• [Given passage]:

A telephonic case management conference (ECF No. 53) was held on December 13, 2022, and the parties subsequently met and conferred regarding evidentiary issues and agreed that Botello could file, at his discretion, a supplemental motion (ECF No. 55). Botello filed his Supplemental Motion to Suppress on December 28, 2022, and the motion has been fully briefed (ECF No. 60).

I. FACTUAL BACKGROUND

The parties' memoranda rely on the evidentiary record comprised of the Exhibits attached to the Government's Response in Opposition to the Supplemental Motion. These include a redacted transcript of the interview conducted by FBI Agents with the Confidential Informant (ECF No. 65-1) and the FBI Investigation Report (ECF No. 65-2).

On March 25, 2022, FBI Agents executed a search warrant at a residence in Lebanon, Maine, and interviewed a Confidential Informant (“CI”)-the target of the FBI's investigation-outside the residence in an unmarked FBI vehicle. Prior to the interview, the CI had received multiple calls on his phone from a contact identified in his phone as “Runner,” and the CI informed the Agents that the Runner would be arriving soon to collect money and give him a “present.” ECF No. 65-1 at 10:19. The Agents asked the CI, “what's a typical present,” and he responded: “I don't know. He's trying to push more stuff on me. He's trying to push - trying to push more dope, and . . . he won't take no for an answer.” Id. at 14:3-8. The CI stated that the Runner “keeps coming up and dropping more off and . . . try[ing] to make me pay more and more.” Id. at 15:11-13. While speaking with the Agents, the CI received a call from “Runner,” which he answered on speaker phone with the Agents present, and the Runner informed the CI that he would be arriving in thirty-five minutes.

• [Material provided]:
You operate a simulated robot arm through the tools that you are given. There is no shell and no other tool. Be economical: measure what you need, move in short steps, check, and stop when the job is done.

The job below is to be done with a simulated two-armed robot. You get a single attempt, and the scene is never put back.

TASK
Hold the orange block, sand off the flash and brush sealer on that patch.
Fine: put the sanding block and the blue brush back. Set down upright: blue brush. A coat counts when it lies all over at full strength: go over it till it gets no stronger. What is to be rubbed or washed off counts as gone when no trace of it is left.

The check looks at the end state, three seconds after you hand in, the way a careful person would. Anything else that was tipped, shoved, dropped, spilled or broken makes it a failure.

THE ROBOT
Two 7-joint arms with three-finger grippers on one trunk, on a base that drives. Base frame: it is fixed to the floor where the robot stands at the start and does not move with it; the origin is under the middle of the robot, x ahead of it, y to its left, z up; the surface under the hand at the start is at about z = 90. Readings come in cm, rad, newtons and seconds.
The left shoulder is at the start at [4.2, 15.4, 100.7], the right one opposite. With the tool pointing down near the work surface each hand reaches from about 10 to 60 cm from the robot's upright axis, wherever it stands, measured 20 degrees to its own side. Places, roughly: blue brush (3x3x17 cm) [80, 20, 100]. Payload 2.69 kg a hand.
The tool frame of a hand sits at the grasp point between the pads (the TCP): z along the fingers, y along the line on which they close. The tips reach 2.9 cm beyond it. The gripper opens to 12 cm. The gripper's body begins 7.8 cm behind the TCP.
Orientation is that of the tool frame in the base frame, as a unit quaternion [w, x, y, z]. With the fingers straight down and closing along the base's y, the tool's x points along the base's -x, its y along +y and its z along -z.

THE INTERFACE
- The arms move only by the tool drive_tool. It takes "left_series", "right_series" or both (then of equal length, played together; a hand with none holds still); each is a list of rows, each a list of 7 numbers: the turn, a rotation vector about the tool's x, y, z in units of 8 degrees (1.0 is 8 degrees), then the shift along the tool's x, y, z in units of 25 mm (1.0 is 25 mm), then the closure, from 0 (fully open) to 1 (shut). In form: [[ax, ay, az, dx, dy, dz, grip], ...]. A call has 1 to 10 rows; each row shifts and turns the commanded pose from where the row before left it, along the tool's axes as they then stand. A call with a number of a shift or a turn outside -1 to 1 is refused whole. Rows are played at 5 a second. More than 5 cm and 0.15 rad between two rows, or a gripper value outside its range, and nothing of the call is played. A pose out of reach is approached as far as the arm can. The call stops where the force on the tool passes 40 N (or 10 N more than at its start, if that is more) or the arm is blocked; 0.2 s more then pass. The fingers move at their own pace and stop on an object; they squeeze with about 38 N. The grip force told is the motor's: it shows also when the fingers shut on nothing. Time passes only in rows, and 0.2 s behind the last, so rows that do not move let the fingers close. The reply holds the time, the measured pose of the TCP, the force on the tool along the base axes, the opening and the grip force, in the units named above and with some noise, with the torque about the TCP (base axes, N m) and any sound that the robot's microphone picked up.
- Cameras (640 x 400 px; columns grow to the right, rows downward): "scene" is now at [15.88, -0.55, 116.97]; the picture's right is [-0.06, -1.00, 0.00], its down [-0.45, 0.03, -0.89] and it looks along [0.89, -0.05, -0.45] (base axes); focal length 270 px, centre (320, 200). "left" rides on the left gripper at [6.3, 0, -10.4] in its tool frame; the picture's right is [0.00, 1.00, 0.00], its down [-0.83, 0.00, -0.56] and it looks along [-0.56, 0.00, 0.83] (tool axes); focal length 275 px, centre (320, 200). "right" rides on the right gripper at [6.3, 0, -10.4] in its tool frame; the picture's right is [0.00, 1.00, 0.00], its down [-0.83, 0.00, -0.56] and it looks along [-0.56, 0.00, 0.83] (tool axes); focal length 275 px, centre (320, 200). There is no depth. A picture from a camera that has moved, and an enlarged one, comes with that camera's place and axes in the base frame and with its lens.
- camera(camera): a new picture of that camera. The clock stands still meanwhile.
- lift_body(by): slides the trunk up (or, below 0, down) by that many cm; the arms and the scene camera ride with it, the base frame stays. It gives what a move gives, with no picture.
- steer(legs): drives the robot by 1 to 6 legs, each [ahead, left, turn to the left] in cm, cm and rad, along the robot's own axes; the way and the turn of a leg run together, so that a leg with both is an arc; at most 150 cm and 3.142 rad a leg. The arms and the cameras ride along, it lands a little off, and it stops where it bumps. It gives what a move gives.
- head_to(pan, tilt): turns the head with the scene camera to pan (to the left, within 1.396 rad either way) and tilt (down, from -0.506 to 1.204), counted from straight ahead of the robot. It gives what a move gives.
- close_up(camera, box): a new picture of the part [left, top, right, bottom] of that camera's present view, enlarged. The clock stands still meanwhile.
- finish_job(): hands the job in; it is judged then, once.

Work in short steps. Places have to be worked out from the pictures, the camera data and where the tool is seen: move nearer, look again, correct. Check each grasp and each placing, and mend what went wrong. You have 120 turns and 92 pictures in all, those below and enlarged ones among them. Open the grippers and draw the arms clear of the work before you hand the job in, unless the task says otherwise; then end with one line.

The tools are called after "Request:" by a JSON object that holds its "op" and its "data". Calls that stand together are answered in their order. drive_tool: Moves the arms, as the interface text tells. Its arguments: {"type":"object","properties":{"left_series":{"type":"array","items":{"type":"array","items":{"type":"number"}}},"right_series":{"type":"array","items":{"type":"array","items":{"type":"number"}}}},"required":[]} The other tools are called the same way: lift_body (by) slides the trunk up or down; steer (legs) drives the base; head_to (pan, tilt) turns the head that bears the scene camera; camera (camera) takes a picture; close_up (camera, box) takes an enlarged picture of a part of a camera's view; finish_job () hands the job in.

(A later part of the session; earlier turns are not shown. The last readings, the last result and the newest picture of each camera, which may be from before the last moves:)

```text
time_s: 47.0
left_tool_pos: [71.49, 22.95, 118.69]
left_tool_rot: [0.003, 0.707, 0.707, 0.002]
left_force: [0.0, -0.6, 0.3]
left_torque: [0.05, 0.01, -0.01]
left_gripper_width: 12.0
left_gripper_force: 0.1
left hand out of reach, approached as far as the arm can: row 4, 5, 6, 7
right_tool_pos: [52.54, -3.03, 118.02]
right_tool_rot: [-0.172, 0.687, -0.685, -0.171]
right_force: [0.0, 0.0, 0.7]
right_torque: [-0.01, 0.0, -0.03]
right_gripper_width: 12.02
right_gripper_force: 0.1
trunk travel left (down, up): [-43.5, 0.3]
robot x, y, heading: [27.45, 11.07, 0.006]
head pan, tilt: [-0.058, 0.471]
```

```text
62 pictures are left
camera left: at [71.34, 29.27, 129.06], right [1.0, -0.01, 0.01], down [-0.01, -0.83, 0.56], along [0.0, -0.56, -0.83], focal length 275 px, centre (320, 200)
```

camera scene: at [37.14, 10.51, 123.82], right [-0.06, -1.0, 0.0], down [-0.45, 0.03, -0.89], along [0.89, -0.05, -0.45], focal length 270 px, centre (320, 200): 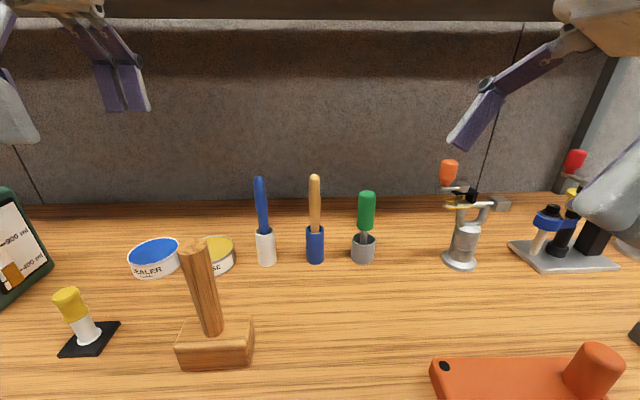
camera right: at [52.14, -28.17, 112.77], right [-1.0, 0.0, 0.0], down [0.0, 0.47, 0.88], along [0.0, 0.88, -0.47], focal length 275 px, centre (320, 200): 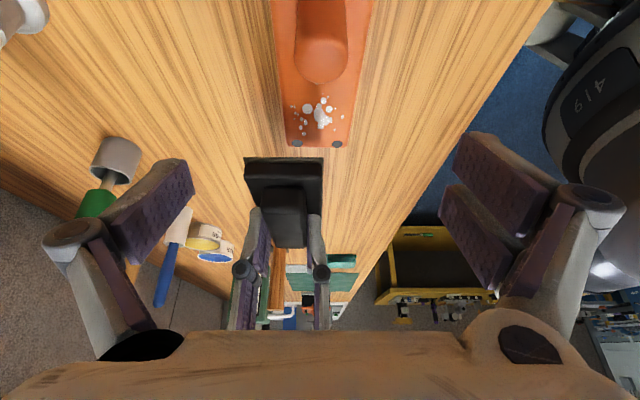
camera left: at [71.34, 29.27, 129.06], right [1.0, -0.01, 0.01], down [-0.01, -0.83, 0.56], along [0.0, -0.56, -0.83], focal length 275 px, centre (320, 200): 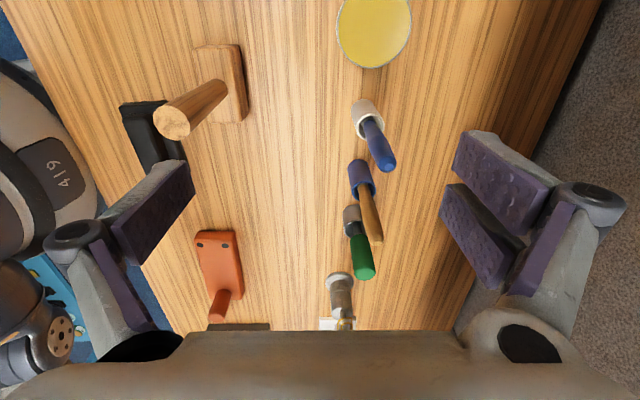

• [Objective]:
Write what comes next in the given passage.

• [Task output]:
The CI told the Agents that the Runner had supplied “dope” to him in the past, and the Runner and the Runner's supplier had been supplying the CI with controlled substances for “approximately a year and a half.” ECF 65-2 at 3. The CI described the types of controlled substances that the Agents would find in the residence, including the amount and location of each substance, which the CI claimed he had received from the Runner and the Runner's supplier. The CI told the Agents that normally the Runner would deliver approximately 25 “sticks,” that he owed the Runner $750 for a previous delivery, and that even though he had told the Runner that he did not want to buy more, the Runner and the Runner's supplier continued to try and sell him drugs. The Agents asked: “Do you think he's coming with 25 [sticks] today,” and the CI responded: “No, I don't - he's not coming with 25 today, because he's coming for his money.” ECF No. 65-1 at 31:18-22.

The CI confirmed that the Runner was “a Hispanic male” who comes “[a] couple times a week,” but he did not know the Runner's real name. Id. at 30:20-21, 31:13. The CI told the Agents that the Runner “typically arrived in a vehicle with Massachusetts license plates,” but that he uses a different vehicle every time. ECF No. 65-2 at 2. The CI specified that the vehicle was “just going to be a car or a minivan.” ECF No. 65-1 at 43:3-4. The CI also told the Agents that the Runner would usually send text messages to the CI about his estimated arrival time when he was planning a delivery.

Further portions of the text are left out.